Churches, synagogues, and places of worship are an essential part of civil society. In addition to their sacred purpose, they play a key role in forming communities and creating social bonds. They combat alienation, support families and children, serve the less fortunate, and inform the moral foundation for a healthy society. 

A vibrant local business community is also integral to civil society.  Businesses not only create jobs and provide goods and services, they provide a tax base and funding for the important work of charities, churches, and the arts that build social capital and address community needs not provided by government or business.

6. Health and Environment

In promoting human flourishing, we also pay special attention to bodily health and the lived environment. Human beings are “embodied persons,” composites of body and soul, and we will not thrive mentally or spiritually if the physical aspects of our existence are not cared for. These include physical health, mental health, the “built place” of our neighborhoods, and access to the natural world.

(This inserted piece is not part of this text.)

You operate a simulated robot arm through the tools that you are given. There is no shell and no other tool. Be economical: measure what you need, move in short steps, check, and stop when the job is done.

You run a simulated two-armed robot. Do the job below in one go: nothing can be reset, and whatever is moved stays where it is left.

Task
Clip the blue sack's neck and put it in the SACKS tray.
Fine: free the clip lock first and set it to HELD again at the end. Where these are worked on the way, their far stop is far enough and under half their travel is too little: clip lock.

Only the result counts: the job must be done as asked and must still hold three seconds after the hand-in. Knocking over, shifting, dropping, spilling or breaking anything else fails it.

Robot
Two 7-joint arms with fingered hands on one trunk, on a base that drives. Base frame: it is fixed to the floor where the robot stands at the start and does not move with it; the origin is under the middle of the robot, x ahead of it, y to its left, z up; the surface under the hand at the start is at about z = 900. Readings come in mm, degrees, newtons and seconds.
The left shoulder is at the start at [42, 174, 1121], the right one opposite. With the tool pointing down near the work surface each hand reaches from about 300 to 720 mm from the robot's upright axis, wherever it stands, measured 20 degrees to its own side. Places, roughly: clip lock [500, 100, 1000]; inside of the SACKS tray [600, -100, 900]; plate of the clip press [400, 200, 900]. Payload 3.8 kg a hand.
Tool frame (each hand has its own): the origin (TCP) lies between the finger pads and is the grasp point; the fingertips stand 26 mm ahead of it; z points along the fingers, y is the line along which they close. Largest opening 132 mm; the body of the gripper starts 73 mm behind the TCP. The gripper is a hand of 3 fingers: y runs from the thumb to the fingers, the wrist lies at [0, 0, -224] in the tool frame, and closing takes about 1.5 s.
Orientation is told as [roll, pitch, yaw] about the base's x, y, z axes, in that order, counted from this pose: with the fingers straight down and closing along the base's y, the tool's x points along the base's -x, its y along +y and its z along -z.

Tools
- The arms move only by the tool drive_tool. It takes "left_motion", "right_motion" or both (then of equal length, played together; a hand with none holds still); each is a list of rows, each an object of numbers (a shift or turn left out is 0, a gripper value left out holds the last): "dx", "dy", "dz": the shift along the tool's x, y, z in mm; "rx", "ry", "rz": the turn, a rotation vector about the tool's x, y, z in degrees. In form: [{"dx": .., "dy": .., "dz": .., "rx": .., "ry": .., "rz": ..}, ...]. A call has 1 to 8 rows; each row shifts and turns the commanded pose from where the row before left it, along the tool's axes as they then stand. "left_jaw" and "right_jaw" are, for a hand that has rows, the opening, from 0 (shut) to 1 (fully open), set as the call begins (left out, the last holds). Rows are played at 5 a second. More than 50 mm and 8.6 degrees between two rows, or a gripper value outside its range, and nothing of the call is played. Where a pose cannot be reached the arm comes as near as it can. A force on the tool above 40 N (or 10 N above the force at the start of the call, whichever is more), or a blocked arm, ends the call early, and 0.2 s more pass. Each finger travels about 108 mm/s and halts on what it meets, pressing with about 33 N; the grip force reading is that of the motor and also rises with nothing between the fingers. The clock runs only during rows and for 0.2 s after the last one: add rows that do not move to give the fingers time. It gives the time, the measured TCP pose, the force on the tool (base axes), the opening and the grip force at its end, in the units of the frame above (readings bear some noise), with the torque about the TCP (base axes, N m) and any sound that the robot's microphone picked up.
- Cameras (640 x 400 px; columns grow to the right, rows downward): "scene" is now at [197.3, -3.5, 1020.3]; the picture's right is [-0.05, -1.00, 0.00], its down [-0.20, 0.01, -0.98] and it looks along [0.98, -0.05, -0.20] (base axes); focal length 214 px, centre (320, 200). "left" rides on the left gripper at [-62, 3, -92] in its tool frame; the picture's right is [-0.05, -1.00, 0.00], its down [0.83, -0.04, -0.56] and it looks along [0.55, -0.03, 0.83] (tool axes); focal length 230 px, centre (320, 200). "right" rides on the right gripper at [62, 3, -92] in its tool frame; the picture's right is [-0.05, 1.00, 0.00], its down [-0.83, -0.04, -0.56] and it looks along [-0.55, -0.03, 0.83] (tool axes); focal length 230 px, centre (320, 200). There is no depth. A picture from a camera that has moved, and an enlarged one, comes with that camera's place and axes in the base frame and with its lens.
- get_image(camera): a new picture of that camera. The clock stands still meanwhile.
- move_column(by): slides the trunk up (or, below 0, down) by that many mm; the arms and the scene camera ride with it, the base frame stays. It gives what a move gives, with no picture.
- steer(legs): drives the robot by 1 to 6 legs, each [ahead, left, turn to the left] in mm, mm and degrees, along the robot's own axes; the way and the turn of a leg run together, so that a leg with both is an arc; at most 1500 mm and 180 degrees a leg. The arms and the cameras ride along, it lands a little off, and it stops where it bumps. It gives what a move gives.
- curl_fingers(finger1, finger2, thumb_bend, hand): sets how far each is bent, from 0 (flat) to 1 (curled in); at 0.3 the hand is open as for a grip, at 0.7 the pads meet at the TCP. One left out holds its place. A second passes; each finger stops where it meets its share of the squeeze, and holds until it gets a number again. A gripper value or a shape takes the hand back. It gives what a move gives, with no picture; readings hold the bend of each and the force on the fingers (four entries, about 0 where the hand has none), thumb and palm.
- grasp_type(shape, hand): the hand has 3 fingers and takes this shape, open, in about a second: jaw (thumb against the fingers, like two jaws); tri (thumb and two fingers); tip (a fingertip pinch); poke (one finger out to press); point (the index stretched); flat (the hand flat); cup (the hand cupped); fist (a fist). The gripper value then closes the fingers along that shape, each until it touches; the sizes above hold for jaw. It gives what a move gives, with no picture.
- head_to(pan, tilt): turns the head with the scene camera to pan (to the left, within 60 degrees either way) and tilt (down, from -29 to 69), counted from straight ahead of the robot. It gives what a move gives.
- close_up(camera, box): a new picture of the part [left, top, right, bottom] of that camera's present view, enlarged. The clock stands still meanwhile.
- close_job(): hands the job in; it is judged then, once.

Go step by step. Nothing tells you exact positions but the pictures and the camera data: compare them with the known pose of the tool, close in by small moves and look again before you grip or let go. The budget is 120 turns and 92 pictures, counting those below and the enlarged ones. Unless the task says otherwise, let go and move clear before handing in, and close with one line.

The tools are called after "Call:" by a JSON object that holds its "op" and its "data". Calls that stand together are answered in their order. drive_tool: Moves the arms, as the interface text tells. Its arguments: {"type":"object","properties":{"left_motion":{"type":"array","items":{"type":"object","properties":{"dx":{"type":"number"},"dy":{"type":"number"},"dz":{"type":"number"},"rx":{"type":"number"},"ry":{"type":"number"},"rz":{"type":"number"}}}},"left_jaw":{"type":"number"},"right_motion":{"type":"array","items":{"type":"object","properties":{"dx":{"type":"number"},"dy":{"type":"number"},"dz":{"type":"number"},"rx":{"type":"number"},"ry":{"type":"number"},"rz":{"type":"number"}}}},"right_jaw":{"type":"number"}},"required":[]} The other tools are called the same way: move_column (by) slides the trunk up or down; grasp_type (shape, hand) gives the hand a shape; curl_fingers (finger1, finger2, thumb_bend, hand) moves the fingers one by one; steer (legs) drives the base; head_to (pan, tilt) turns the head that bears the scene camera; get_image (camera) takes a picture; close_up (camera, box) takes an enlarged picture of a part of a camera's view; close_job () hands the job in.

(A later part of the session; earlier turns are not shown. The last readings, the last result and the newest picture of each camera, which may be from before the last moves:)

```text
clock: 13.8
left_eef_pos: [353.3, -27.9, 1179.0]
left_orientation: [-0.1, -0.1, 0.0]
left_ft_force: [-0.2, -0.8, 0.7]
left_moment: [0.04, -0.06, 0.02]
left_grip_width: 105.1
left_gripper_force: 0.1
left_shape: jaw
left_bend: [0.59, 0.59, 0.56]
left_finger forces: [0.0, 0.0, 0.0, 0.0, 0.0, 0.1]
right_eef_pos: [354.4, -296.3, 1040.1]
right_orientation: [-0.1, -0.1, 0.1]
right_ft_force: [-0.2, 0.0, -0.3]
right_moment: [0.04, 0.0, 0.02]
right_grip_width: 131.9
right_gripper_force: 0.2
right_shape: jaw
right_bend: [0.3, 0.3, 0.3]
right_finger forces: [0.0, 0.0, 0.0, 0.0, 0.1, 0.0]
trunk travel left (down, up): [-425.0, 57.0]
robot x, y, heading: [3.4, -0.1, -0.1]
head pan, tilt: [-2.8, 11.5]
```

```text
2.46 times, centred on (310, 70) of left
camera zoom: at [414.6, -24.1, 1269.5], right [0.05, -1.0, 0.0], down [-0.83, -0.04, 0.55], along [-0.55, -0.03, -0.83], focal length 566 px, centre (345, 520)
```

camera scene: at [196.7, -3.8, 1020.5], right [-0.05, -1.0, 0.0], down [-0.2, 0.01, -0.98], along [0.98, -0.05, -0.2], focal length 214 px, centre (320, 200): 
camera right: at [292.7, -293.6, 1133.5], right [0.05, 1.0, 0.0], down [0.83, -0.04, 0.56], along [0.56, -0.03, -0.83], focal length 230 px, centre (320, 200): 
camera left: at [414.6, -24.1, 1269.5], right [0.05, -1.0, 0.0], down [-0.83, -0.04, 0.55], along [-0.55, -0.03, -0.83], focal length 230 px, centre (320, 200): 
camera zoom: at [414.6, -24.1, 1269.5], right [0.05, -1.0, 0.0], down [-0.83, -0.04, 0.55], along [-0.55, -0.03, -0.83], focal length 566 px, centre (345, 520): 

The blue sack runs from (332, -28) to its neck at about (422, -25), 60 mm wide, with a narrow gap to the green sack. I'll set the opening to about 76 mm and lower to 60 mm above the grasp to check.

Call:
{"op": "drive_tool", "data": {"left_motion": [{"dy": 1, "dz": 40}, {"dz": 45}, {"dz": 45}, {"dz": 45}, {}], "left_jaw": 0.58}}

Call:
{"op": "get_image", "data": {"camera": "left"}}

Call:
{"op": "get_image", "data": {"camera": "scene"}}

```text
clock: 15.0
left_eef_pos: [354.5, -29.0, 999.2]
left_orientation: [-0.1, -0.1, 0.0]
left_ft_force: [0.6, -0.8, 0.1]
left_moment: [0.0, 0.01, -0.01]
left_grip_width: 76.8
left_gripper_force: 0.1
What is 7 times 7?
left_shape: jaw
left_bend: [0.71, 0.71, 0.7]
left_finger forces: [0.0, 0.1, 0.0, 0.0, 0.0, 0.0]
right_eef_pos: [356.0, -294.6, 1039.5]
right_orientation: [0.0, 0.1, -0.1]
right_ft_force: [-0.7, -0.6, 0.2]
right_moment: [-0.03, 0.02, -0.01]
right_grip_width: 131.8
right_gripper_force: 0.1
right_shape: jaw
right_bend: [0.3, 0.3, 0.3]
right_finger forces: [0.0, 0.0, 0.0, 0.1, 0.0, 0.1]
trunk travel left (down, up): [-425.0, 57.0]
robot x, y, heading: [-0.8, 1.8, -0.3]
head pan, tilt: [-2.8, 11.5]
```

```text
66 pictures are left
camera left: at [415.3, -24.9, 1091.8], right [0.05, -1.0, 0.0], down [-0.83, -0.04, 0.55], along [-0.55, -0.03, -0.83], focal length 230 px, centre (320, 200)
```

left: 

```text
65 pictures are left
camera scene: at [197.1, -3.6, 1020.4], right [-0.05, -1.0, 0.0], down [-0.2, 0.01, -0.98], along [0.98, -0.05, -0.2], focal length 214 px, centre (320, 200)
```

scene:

Nutritious food, exercise, sleep, and a healthy environment are all important elements in promoting physical and mental well-being, cognitive ability, and vitality for individuals. Culturally encouraged habits of health will have important ramifications for the health of society as a whole. It is a sobering fact that, across all income levels, a staggering number of Americans suffer from chronic illnesses of the mind and body.

The role of drug (illegal or prescribed) and alcohol addictions have long been linked to material and social poverty. In recent years, social media, digital technology, and pornography have also had negative personal social impact. A growing recognition of the relationship between metabolic and mental health—between the consumption of ultra-processed foods and the prevalence of behavioral and mood disorders—underscores the importance of approaching these issues holistically.

7. Agency, Responsibility & Participation

The sociologist Robert Nisbet defined alienation as, “The state of mind that can find a social order remote, incomprehensible, or fraudulent; beyond real hope or desire; inviting apathy, boredom, or even hostility.” The person experiencing alienation “not only does not feel a part of the social order; he has lost interest in being a part of it.”

Alienation is one of the major challenges facing American society today—alienation from our country, from our neighbors, and, as the epidemic of mental health problems suggests, even from ourselves.
The core work of the Center for Social Flourishing is reframing thinking about the economy and society around the human person. Each person needs the opportunity to exercise his freedom and responsibilities to flourish. Each community needs engaged citizens and strong institutions to thrive.

Jane Jacobs defined an “unsuccessful neighborhood” as “a place that is overwhelmed by its defects and problems and is progressively more helpless before them.” Any work to alleviate poverty or address social challenges must be sensitive to the “social fabric” of local communities—those elements that make neighborhoods socially stronger or weaker. Tragically, efforts to help communities that diminish local agency can have terrible unintended effects of entrenching deprivation, dysfunction, and alienation.

At the Center for Social Flourishing, we promote local, participatory, and enterprise solutions to material and social poverty because community strength will only emerge from dense networks of social capital, locally-led institutions, and dynamic economies. By focusing on the dignity and creative capacity of the human person, we seek to reframe thinking about poverty and flourishing and encourage strong communities characterized by engaged individuals and families. These are the conditions for material and social prosperity.

Our Principles.

  • The human person must be at the center of the economy and society and the protagonist of his or her own story of development. Persons are not objects to be manipulated by social engineers but subjects to be respected.
  • Poverty is complex, it has no single solution, and it is not simply a lack of material goods. Poverty always involves complicated personal, social, familial, spiritual, and economic aspects and contexts.
  • For most of the world’s poor, their fundamental challenge is exclusion from the institutions of justice. In the United States and developed world, poverty is often related to a lack of access to social capital.
  • The important question is not “how do we alleviate poverty?” but “how do we create the conditions so that people can create prosperity in their own families and communities?”